Here are a few suggestions for determining how to structure an allowance system for your teen:
1) Determine the extent to which your teen will need to rely on an allowance to cover certain costs. Specifically, will the money earned be the only money he or she has each week to buy lunch, go the movies, go out to dinner with friends, and use to buy clothing and other necessities and luxuries? Will you continue to cover basics such as clothing, lunch at school, and so forth, and have your teen use their allowance for general spending: I.e., going to the movies or out to dinner with friends? Establishing what your teen will use an allowance for is important in determining how much money to give them each week.
2) Earning money vs. being given the money regardless of what they do. Parents often wonder on how to determine the manner in which an allowance is earned/given. On this particular issue, there are a lot of factors to consider, most of which need to be decided on a case-by-case basis. Specifically, one concern is that for some teens, they may become accustomed to completing chores that they should be doing anyway to earn money, and when the time comes to stop the allowance, they may be more resistant to doing those chores without the incentive of money for them. At the same time, it can be good to make teens do something to earn spending money so that they realize that in adult life, one usually needs to work in order to have money to spend on items. Therefore, the choice is ultimately up to parents on whether to give teens money in exchange for chores, or to give them money regardless. It makes sense for parents to think about how their teen views money and determine which strategy is in their teen’s best interest.

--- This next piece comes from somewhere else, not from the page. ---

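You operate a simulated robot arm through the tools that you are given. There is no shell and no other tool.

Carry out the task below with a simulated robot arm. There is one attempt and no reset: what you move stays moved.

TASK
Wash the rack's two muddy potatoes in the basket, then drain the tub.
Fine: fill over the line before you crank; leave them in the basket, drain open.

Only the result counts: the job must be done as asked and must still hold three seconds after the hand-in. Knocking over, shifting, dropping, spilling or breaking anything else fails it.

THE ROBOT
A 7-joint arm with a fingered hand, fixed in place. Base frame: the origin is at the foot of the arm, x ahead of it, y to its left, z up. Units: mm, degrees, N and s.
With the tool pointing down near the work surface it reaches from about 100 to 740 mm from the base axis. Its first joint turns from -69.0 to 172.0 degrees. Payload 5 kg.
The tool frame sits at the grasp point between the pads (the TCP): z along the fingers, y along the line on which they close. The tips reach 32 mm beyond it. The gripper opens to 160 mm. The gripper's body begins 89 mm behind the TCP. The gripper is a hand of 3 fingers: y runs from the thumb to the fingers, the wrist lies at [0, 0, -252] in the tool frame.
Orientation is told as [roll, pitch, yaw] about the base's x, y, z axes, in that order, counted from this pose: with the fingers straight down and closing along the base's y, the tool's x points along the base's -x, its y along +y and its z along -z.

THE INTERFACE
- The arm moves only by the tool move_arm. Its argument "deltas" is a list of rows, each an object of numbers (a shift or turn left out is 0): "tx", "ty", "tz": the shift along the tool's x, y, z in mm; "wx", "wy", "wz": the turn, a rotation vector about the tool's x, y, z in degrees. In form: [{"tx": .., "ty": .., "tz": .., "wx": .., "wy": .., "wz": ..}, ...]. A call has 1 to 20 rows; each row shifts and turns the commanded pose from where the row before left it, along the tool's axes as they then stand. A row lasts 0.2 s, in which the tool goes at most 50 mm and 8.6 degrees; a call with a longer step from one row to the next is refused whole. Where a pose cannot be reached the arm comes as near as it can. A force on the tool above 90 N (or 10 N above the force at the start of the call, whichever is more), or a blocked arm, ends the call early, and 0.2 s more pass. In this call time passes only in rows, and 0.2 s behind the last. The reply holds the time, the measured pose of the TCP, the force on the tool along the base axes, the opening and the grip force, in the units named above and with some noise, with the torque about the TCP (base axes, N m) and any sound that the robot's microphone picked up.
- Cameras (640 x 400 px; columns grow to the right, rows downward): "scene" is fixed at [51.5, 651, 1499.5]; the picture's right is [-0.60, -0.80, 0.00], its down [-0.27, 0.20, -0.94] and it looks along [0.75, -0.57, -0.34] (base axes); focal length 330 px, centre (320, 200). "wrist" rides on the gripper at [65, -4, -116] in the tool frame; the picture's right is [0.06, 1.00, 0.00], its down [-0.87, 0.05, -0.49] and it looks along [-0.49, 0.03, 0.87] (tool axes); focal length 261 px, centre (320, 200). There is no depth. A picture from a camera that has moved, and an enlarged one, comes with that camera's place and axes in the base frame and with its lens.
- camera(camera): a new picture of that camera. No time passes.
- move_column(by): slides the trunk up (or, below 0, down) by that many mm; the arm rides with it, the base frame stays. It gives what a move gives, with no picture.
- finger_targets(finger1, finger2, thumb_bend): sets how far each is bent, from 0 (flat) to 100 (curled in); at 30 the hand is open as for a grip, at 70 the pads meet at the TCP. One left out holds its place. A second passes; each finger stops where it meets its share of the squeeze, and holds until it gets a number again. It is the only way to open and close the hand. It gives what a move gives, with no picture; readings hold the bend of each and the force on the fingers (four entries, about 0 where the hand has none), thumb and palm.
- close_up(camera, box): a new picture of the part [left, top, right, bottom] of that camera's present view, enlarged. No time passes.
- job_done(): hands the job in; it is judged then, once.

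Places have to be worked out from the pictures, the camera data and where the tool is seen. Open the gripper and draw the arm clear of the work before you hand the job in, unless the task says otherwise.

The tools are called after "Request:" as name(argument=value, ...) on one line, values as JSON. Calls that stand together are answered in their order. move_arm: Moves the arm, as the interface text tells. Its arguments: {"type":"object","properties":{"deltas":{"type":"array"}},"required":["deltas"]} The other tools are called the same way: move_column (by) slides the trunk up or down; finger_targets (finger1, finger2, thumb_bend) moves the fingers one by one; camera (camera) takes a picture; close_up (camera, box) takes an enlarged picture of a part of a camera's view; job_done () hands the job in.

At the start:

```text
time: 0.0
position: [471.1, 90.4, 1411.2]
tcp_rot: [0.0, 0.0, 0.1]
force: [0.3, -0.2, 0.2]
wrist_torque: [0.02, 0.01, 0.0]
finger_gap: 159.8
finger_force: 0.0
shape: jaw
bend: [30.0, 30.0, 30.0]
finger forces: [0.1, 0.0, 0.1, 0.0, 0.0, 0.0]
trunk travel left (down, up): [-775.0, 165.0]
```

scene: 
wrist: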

3) One option with the earning/receiving debate on allowance is to create a hybrid allowance system. Specifically, a teen can be given a base allowance weekly regardless of what they do, and can earn additional money for completing chores or other tasks. In a lot of cases, it may be best to include chores that benefit the family as a whole, rather than chores that only benefit the teen and they should be doing anyway. For instance, picking up younger siblings at school, food shopping, running errands, babysitting younger siblings, cleaning the bathroom, and other similar tasks may be good options for teens in order to earn extra money. Obviously, it would be nice if teens did these tasks to be nice anyway, rather than just to earn money, but these types of tasks may be a bit better to use to earn money than tasks that just benefit the teen themselves. Tasks that just benefit the teen may include: making their bed, keeping their room clean, keeping their bathroom clean, doing their laundry in a timely fashion, and so forth. However, in some cases, if teens have significant difficulty completing these tasks, it may be worthwhile in the short-term to include these items as part of an allowance system, but doing so needs to be thought about carefully with the purpose of motivating teens to complete these items so long-term they can get in the habit of doing them.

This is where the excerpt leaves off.